Written problem 1:
Retype the section of the passage given that opens with "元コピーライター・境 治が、" and closes with "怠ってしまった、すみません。".
Written problem 2:
Continue the passage given from where it stops.

___ Passage given

クリエイティブビジネス論!~焼け跡に光を灯そう~

元コピーライター・境 治が、焼け跡になりつつあるこの国のクリエイティブ業界で、新たな理念を模索するブログなのだ!

とにかく大変なことになってきた!~iPadから見えるコンテンツの未来・その25~

2010-07-01 08:00:00 | iPadから見えるコンテンツの未来
ああ、しまった。7月になってしまった。いや別にしまったってこともないのだけど。ただ、このブログでiPadについて書きはじめた6月、初めて2日続けて更新を怠ってしまった、すみません。

謝ることもないか。そもそも、こんなに毎日書くブログではなかったからね。ただ、iPadについて書きはじめて、とくに「その2・電子雑誌はPDFじゃダメなんだよ!」の記事が(どうやら)噂を呼んだらしく、日々読んでくれる人がすんげえ増えた。そうすると、2日休むと”すみません”な気持ちになってしまう。仕事じゃないんだから謝る必要もないはずだけど、でもすみません、読んでくれてるあなた。

今週はテレビについて書く、と宣言して2回書いたけど、やはり展望なく書きはじめるのはよくないね。テレビがどうなるかはますますわからなくなっちゃった。ただ、テレビの今後は、iPadを通して捉えるとうっすら見えてくるぞ、ということだけは確信が持てた。

さて一方で、ますますわからなくなってきたのはiPadコンテンツだ。PDFの電子雑誌を批判的に書いたのは、相当胸を張って言えることだったつもりだけど、いまはホントにわかんない。何しろ、iPad発売以来のこの一カ月で、毎日ほんとうに目まぐるしいニュースが飛び込んでくるのだ。

そこでちょっと、"何がわからなくなってるか”を整理してみようと思う。

まずわからなくなってきたのが、電子書籍だ。iPad上陸前はみなさんこぞって消極的だった。黒船の上陸許してなるものか、といったムードだった、ように見えた。でもいざ黒船を目にすると、みなさん攘夷派から開国派にイッキに転じたかのようだ。iPad上はもちろん、iPhone上も含めて、次々に電子書籍が登場している。

______
___ Material

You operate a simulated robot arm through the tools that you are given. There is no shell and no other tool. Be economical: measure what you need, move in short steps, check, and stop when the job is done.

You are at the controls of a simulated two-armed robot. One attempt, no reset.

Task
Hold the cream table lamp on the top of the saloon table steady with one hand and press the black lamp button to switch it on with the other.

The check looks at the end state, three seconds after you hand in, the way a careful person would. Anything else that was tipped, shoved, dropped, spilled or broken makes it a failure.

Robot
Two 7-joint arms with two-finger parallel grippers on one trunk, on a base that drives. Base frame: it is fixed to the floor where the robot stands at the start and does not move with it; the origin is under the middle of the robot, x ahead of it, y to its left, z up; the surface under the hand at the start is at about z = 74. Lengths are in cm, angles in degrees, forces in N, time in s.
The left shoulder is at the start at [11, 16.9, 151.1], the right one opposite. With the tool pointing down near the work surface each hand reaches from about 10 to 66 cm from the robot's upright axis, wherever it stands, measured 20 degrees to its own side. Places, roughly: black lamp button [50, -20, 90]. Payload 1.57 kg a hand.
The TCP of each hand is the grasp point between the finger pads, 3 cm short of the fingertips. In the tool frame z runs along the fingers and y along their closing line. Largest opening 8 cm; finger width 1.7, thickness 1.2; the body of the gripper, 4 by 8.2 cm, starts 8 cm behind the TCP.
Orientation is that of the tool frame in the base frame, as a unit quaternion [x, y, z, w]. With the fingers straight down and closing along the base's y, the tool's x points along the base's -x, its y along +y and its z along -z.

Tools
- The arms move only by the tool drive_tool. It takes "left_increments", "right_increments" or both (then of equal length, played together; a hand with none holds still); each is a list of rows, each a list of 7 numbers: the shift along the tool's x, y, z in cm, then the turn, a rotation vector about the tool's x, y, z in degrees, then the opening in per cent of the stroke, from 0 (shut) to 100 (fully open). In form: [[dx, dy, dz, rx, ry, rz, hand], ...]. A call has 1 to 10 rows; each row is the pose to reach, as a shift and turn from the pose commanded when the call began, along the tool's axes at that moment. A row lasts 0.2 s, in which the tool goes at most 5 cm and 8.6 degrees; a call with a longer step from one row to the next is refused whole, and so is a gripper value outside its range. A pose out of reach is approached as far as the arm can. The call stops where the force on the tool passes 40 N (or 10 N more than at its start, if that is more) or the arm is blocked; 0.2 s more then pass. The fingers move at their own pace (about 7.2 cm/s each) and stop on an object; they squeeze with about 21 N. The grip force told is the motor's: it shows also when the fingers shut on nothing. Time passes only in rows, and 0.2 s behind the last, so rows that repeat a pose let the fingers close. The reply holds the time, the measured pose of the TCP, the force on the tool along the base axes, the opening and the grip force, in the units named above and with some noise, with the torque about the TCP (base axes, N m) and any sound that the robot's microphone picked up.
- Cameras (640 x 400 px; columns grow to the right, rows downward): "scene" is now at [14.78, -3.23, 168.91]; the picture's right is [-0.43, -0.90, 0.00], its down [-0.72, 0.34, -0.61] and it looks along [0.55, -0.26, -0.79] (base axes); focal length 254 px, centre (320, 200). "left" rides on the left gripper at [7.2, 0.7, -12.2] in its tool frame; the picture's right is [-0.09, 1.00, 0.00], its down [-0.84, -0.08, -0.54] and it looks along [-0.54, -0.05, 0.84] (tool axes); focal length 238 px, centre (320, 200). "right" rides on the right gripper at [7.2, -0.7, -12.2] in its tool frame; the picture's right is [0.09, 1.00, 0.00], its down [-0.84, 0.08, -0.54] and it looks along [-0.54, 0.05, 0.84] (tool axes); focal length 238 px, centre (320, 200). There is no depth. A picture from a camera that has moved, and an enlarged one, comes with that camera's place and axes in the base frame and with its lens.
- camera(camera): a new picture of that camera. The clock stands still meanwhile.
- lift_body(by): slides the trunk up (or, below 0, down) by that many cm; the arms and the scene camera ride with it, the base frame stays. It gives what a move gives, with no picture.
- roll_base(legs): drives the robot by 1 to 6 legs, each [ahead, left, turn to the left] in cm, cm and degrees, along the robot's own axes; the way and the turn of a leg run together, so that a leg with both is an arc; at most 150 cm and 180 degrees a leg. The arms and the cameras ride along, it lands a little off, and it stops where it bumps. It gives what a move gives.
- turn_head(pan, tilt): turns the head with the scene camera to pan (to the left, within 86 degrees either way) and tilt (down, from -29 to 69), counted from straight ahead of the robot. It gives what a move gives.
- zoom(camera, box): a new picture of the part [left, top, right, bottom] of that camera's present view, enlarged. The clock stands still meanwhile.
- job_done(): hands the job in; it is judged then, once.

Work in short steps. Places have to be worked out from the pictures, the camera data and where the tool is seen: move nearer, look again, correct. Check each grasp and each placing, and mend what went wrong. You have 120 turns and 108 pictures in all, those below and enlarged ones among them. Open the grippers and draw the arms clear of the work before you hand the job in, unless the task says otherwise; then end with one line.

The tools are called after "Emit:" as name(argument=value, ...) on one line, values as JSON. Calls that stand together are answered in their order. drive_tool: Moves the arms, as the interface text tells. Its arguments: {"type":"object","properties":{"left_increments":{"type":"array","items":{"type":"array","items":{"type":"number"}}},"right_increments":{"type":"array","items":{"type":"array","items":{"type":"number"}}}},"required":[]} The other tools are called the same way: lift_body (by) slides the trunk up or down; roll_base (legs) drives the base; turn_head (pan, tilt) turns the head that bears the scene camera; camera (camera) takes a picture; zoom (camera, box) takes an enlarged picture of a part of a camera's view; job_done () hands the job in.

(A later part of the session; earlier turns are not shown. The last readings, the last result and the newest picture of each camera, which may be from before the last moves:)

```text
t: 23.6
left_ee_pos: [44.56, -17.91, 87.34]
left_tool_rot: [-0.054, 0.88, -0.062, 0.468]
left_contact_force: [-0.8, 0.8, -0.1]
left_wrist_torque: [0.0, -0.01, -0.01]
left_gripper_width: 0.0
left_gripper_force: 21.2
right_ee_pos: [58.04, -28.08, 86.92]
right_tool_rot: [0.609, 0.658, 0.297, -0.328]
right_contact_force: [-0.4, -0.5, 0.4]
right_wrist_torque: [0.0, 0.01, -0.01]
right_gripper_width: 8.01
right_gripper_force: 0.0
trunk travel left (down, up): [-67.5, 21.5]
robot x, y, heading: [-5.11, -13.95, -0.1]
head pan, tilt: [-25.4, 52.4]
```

______

Exercise response 1:
元コピーライター・境 治が、焼け跡になりつつあるこの国のクリエイティブ業界で、新たな理念を模索するブログなのだ!

とにかく大変なことになってきた!~iPadから見えるコンテンツの未来・その25~

2010-07-01 08:00:00 | iPadから見えるコンテンツの未来
ああ、しまった。7月になってしまった。いや別にしまったってこともないのだけど。ただ、このブログでiPadについて書きはじめた6月、初めて2日続けて更新を怠ってしまった、すみません。

Exercise response 2:
この問題は前に書いた「その19・プラットフォーマーは他人に任せろ!」の記事と重複してしまうのだけど、どこに何を売っているか、何をどこで買ってどの本棚に入っているのか、どんどんわからなくなる。

それから、どの"売場"も、書籍の購入は自分ちのECサイトでやらせようとするので、買い方がややこしい。ややこしいのでその時点でいわゆるコンバージョンが下がる。簡単に言えば途中でイヤになる。あるいは、選び方もややこしい。"俺が読みたい本を教えてほしい”状態になる。

それから選ぶ時のサイトのデザインも”なんだかな~”という気分になるところが多い。"ドンキホーテ"みたいな売場が多いんだ。ドンキホーテをけなしてるんじゃないよ。あそこはわざと乱雑なムードを演出して"安い買い物"をする場所を表現しているのだから。ところがそんな意図なしにわさわさした売場になっちゃってると、お金を払う気持ちが失せるんだ。そんな中で、せっかくiTunesStoreのID持ってるのにあらためてメール登録しろだのパスワードどうするよとか聞かれると、もうおまえんちでは買わないよ、という気分になってしまう。

そういう"売場の気分"をちゃんと考えないと、せっかくジョブズが整えたコンテンツ市場が意味なくなっちゃうからね。気をつけようね。

わさわさした売場に置かれるくらいなら、単独のアプリで勝負するよ、という意気込みがあってもいい。でもこれもね、どんどんアプリを購入していくと、またもやどこに何置いたっけという問題が出てくる。

雑誌アプリなんか毎号毎号アイコンが増えていってもたまらんなあと思っていたら、WIREDがアップデートされていて、これまでは雑誌のその号単独のアプリだったのが、WIRED売場になっていた。アプリを起動すると前に買った号をそのまま読むか、新しい号を3.99ドルで買い足すか、という画面が出てくる。ああ、こういうやり方もあるのね。

これが通用するのも、WIREDという強いブランドがあるからだろう。そう、iPadのコンテンツ市場では、それぞれのコンテンツの"ブランド力"が問われはじめるのだ。そういうテーマもiPadは投げかけてくる。投げかけてくるだけで、答えはiPadが教えてはくれないし、そもそも答えを知らないのだから、自分たちで試行錯誤するしかないわけ。

ブランド力が問われる、と言ってしまうと、じゃあ既存の有名メディアや有名作家しかダメなわけ?となるけど、そういうわけでもない。ブランド力がないコンテンツでもどどーんとそれを獲得するかもしれない場所でもあったりする。何しろ既存の流通網なんて丸きりない世界だから、突然ある領域で”すばらしい!”と評価される可能性もあるわけでね。

そうやって見ていくと、iPadは壮大なマーケティングの実験場なのかもしれない。しかもそこでは、20世紀に培われたマスマーケティングは通用しない。この業界の流通形態はこうで有力な事業者はこうだから、というのもない。ここではテレビスポットを3000GRP打ちましょうとかないし、イオンも高島屋も関係ないってこと。

そんなわけわかんない世界が、しかも今後数年間確実に成長市場になっていく。すげえ!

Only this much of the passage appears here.